■ PROBLEM TO WORK ON: In the material below, the lines containing the word "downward" are required; copy each of them.

■ TASK INPUT:

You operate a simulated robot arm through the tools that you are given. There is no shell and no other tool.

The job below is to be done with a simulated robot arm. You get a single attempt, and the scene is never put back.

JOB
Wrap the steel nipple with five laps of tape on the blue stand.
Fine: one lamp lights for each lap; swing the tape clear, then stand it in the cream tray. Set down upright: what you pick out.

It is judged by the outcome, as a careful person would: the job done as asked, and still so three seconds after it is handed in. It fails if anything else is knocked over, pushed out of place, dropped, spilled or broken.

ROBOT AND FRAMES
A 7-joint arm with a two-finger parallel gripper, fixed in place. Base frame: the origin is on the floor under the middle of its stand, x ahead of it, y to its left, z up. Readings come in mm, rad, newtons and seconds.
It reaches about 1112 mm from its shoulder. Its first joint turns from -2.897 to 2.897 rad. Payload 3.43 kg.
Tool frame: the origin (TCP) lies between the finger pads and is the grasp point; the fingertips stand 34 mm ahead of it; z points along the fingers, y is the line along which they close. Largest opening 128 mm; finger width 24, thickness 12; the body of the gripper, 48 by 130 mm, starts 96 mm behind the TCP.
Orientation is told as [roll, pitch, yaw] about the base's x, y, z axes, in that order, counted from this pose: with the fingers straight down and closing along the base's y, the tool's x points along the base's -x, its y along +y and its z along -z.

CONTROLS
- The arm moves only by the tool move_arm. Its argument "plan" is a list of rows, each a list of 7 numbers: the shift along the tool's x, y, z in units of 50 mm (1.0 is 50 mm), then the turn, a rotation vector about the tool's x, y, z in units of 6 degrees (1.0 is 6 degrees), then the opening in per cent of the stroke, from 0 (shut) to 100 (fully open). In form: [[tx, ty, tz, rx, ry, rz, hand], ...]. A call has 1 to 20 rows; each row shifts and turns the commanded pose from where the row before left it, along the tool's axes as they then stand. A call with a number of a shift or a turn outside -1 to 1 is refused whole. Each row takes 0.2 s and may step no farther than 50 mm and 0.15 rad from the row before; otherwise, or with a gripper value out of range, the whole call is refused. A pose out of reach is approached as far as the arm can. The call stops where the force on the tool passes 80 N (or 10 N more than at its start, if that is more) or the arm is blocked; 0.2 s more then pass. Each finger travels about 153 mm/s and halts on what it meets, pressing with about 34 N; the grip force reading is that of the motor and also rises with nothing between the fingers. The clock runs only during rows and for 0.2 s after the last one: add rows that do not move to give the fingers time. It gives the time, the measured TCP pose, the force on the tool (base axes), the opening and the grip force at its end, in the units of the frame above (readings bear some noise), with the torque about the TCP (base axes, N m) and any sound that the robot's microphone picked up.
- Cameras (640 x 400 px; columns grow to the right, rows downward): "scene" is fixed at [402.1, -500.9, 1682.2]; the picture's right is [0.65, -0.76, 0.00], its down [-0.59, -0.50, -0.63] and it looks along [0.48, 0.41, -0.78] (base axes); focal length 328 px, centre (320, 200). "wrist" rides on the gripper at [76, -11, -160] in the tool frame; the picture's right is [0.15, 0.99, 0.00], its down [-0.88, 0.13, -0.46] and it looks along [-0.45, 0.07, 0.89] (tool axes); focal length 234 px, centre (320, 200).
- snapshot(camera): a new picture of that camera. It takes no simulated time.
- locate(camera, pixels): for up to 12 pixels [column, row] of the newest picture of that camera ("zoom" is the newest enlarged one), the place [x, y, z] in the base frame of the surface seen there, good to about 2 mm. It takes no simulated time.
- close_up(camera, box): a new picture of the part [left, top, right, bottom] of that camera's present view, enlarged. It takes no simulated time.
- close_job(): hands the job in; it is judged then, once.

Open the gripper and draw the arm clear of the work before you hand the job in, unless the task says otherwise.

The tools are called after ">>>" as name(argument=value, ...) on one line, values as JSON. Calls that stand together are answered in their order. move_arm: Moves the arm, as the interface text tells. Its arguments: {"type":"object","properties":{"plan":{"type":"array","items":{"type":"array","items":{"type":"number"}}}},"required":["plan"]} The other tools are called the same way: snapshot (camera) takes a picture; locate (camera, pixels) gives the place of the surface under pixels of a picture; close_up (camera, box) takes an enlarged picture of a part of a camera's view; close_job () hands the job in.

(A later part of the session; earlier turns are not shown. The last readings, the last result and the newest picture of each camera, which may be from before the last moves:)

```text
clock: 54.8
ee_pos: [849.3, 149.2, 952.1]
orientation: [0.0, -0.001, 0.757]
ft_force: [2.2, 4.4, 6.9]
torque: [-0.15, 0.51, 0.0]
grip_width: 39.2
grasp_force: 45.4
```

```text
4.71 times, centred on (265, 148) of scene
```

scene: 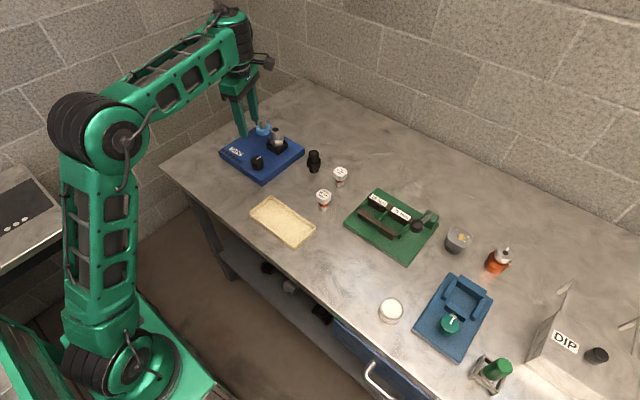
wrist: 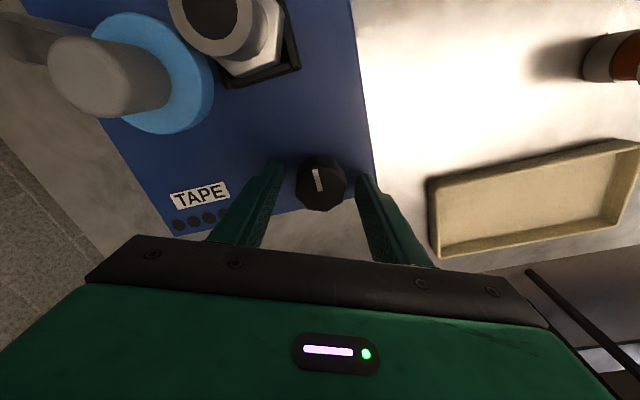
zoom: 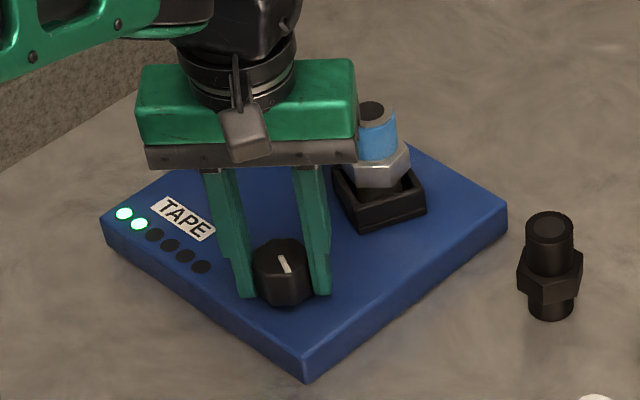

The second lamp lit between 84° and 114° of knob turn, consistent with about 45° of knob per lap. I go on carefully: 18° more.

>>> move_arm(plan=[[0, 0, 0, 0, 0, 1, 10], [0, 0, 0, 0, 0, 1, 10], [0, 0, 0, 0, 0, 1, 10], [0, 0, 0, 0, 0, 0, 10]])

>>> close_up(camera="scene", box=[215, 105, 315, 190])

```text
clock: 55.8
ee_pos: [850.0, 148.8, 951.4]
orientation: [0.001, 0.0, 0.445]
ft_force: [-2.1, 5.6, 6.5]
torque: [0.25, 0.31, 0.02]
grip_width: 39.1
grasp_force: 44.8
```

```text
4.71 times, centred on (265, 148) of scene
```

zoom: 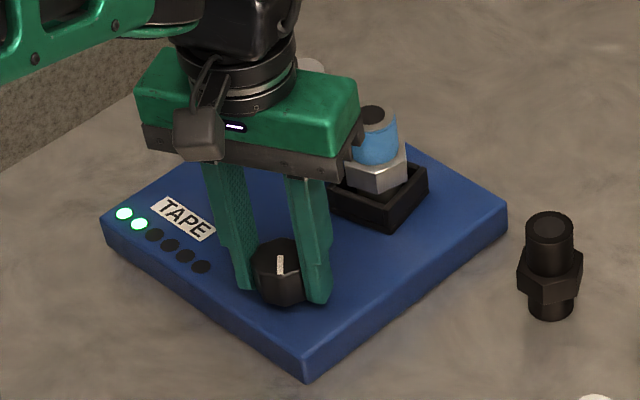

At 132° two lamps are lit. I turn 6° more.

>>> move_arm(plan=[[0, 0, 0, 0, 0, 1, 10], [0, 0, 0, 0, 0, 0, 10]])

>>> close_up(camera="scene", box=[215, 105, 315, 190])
==
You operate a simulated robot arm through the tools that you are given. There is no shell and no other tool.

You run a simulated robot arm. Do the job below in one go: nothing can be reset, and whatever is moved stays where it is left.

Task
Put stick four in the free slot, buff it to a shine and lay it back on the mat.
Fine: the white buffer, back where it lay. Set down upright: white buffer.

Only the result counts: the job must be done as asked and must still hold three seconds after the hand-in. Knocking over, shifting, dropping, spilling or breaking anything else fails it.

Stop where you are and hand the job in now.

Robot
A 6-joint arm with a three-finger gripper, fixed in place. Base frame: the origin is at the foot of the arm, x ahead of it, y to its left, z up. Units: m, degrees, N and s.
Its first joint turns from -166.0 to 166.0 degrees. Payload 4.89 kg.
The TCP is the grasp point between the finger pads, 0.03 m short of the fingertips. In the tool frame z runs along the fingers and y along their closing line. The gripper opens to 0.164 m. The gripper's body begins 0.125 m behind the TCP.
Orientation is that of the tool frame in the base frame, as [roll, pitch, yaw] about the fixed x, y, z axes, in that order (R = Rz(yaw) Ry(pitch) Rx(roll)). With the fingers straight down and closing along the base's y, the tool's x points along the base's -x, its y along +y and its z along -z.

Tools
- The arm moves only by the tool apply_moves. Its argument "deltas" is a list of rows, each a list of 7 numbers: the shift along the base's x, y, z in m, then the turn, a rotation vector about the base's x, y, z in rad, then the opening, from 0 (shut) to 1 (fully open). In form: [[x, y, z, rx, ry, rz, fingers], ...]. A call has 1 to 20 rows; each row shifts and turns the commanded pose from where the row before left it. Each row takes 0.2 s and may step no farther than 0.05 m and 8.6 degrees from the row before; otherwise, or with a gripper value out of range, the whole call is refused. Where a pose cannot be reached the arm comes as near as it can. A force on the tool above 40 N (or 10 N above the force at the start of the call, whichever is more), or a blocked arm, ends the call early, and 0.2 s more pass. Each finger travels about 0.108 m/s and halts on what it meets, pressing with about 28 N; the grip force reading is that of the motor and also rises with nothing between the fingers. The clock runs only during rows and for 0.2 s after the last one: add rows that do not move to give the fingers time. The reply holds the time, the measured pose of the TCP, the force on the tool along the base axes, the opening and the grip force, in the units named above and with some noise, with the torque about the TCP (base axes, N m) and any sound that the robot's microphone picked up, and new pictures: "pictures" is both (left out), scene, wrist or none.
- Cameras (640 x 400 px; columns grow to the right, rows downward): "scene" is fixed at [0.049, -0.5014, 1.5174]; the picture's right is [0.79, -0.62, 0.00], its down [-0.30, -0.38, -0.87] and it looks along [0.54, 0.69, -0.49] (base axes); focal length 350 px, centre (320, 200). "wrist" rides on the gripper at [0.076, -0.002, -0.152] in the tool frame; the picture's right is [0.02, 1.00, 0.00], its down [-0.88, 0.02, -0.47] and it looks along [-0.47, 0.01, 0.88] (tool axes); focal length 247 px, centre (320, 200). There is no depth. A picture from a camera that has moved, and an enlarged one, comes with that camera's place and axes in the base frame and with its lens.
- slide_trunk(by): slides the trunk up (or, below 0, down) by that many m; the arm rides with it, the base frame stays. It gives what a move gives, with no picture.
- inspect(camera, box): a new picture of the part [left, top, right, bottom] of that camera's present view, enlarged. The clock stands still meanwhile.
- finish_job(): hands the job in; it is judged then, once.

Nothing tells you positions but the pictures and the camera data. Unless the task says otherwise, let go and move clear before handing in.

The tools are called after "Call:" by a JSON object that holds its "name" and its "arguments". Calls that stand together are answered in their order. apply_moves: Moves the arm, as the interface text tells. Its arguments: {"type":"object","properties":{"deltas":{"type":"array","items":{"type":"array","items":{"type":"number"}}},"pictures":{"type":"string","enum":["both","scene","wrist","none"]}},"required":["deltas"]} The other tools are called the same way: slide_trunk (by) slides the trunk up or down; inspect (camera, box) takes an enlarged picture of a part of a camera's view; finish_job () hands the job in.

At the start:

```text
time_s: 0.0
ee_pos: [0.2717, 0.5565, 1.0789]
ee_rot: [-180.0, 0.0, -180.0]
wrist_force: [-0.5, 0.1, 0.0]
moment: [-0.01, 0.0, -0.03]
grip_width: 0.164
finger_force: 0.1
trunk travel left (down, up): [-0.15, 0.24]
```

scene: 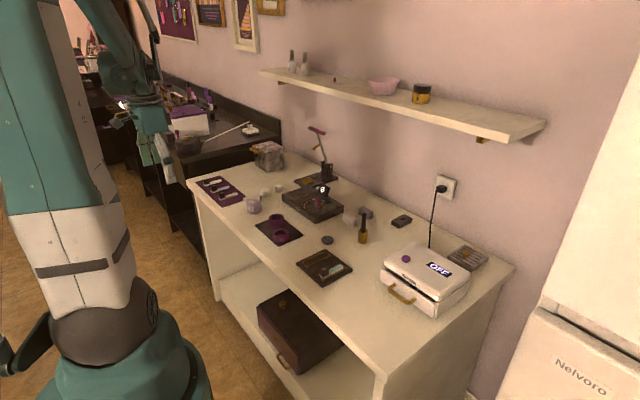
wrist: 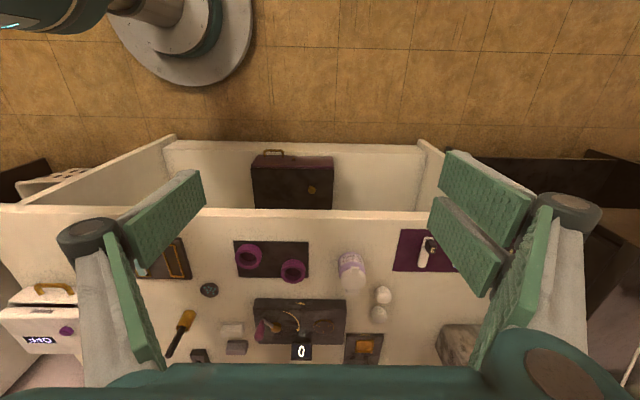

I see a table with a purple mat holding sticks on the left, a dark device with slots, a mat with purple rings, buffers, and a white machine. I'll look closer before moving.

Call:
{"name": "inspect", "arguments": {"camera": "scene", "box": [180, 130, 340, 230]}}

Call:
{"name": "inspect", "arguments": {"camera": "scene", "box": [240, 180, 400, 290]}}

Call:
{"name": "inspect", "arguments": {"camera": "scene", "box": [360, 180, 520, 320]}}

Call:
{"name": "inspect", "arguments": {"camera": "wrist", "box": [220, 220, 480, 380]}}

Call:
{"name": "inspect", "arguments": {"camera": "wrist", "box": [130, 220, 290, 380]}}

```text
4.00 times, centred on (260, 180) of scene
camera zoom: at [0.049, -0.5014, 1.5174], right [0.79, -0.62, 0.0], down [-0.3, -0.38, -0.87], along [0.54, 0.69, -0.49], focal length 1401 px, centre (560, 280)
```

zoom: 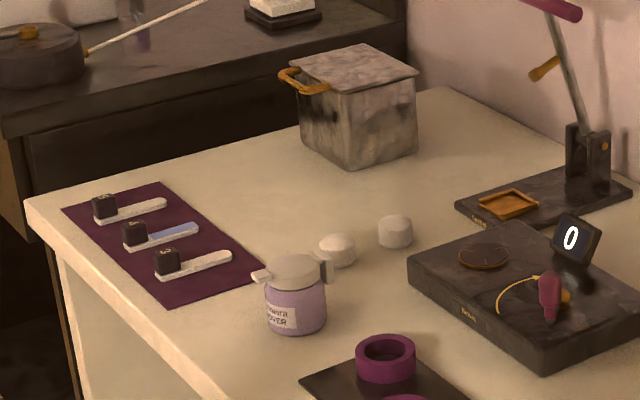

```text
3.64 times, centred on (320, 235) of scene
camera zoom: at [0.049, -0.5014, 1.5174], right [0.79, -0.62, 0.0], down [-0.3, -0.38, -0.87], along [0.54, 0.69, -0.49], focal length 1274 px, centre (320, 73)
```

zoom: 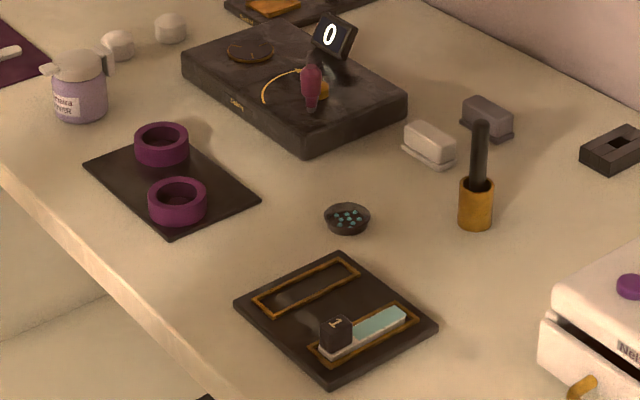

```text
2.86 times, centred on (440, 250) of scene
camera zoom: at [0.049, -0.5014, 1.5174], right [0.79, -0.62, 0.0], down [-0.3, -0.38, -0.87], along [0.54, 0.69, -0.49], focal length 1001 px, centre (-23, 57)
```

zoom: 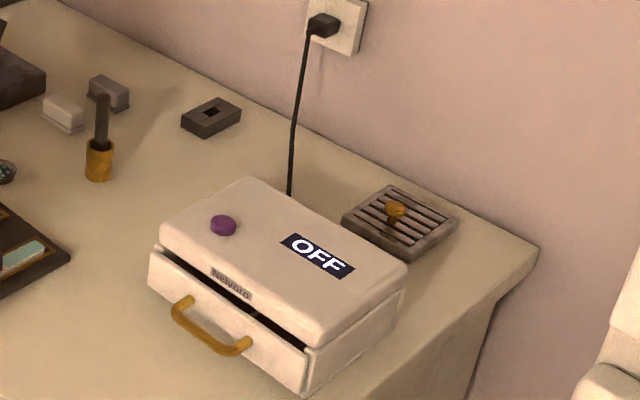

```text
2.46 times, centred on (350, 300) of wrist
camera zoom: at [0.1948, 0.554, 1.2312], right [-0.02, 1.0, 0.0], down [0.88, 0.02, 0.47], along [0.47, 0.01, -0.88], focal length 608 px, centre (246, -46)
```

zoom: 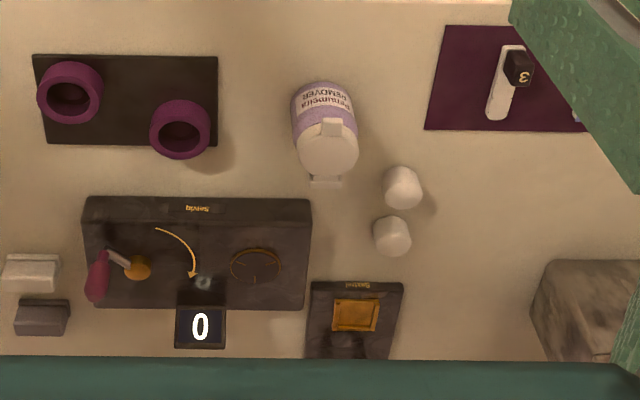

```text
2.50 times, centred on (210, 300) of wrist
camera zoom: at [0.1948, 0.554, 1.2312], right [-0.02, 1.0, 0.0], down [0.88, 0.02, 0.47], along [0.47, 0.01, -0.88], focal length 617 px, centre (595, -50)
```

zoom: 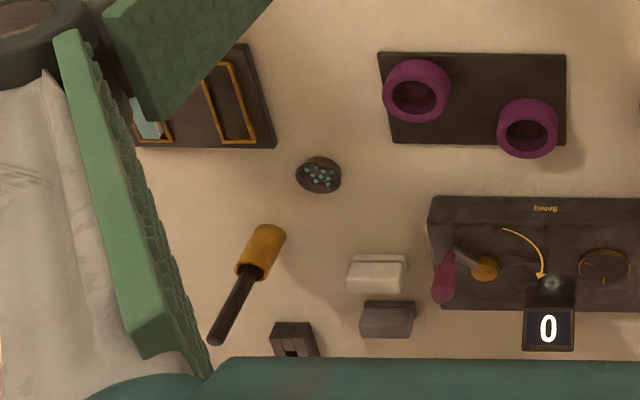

■ THE SOLUTION:
- Cameras (640 x 400 px; columns grow to the right, rows downward): "scene" is fixed at [402.1, -500.9, 1682.2]; the picture's right is [0.65, -0.76, 0.00], its down [-0.59, -0.50, -0.63] and it looks along [0.48, 0.41, -0.78] (base axes); focal length 328 px, centre (320, 200). "wrist" rides on the gripper at [76, -11, -160] in the tool frame; the picture's right is [0.15, 0.99, 0.00], its down [-0.88, 0.13, -0.46] and it looks along [-0.45, 0.07, 0.89] (tool axes); focal length 234 px, centre (320, 200).
- Cameras (640 x 400 px; columns grow to the right, rows downward): "scene" is fixed at [0.049, -0.5014, 1.5174]; the picture's right is [0.79, -0.62, 0.00], its down [-0.30, -0.38, -0.87] and it looks along [0.54, 0.69, -0.49] (base axes); focal length 350 px, centre (320, 200). "wrist" rides on the gripper at [0.076, -0.002, -0.152] in the tool frame; the picture's right is [0.02, 1.00, 0.00], its down [-0.88, 0.02, -0.47] and it looks along [-0.47, 0.01, 0.88] (tool axes); focal length 247 px, centre (320, 200). There is no depth. A picture from a camera that has moved, and an enlarged one, comes with that camera's place and axes in the base frame and with its lens.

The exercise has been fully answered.